By Army Sgt. Spencer Case
304th Public Affairs Detachment
BAGRAM AIRFIELD, Afghanistan , May 31, 2010 - More than 200 multinational troops converged in front of the Regional Command East command building here to see an I-beam segment from the World Trade Center unveiled during a Memorial Day ceremony today. Army Gen. Stanley McChrystal, commander of NATO's International Security Assistance Force in Afghanistan, and Army Maj. Gen. Curtis M. Scaparrotti, commander of Combined Joint Task Force 82, also attended the event.

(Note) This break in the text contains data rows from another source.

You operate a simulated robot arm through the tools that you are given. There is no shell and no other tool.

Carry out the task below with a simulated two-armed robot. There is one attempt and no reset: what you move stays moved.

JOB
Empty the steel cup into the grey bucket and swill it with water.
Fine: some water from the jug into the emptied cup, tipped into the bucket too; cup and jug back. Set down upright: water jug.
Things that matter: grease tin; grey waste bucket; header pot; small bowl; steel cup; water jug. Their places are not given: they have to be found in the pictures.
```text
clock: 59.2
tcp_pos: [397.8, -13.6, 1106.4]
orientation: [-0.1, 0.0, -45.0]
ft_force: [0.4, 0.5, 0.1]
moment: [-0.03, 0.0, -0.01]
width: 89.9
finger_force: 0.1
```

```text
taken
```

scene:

"Today is about people," McChrystal said in his keynote address. "It's about people who we have lost throughout the years and, I think just as importantly, it is about people they have left behind."
McChrystal emphasized the beam's symbolism. Once it provided structure to a building so that life could be lived inside of it. Now, in front of the Regional Command East headquarters, it would continue to provide structure in the mindset of troops.
Following McChrystal's speech, troops applauded as Scaparrotti and Army Command Sgt. Maj. Thomas R. Capel, task force command sergeant major, removed the tarp that covered the 9-foot, 950-pound beam segment.
Residents of Breezy Point, N.Y., donated the beam through an organization called Sons and Daughters of America, Breezy Point. The city of New York had given a number of beams to the residents of Breezy Point after the Sept. 11, 2001, attacks that killed nearly 30 residents from the small neighborhood in Queens.
After the community constructed a memorial from the beams, Sons and Daughters donated three beams to the U.S. military. One is at the recently opened Infantry Museum at Fort Benning, Ga., and the other is aboard the aircraft carrier USS Nimitz.
The third beam arrived here in March, based largely on the efforts of recently redeployed Army Maj. Stephen J. Ryan, a governance planner for Combined Joint Task Force 82 who hails from Breezy Point.
As a tribute to its arrival March 31, soldiers of the 612th Quarter Master Detachment sling-loaded the beam along with a U.S. flag from a CH-47 Chinook helicopter and flew around the installation with the beam and flag displayed.
In accordance with the wishes of Sons and Daughters, the beam will remain on loan to successive units in RC East until the last American troops withdraw from Afghanistan. The beam will then be sent to Fort Bragg, N.C.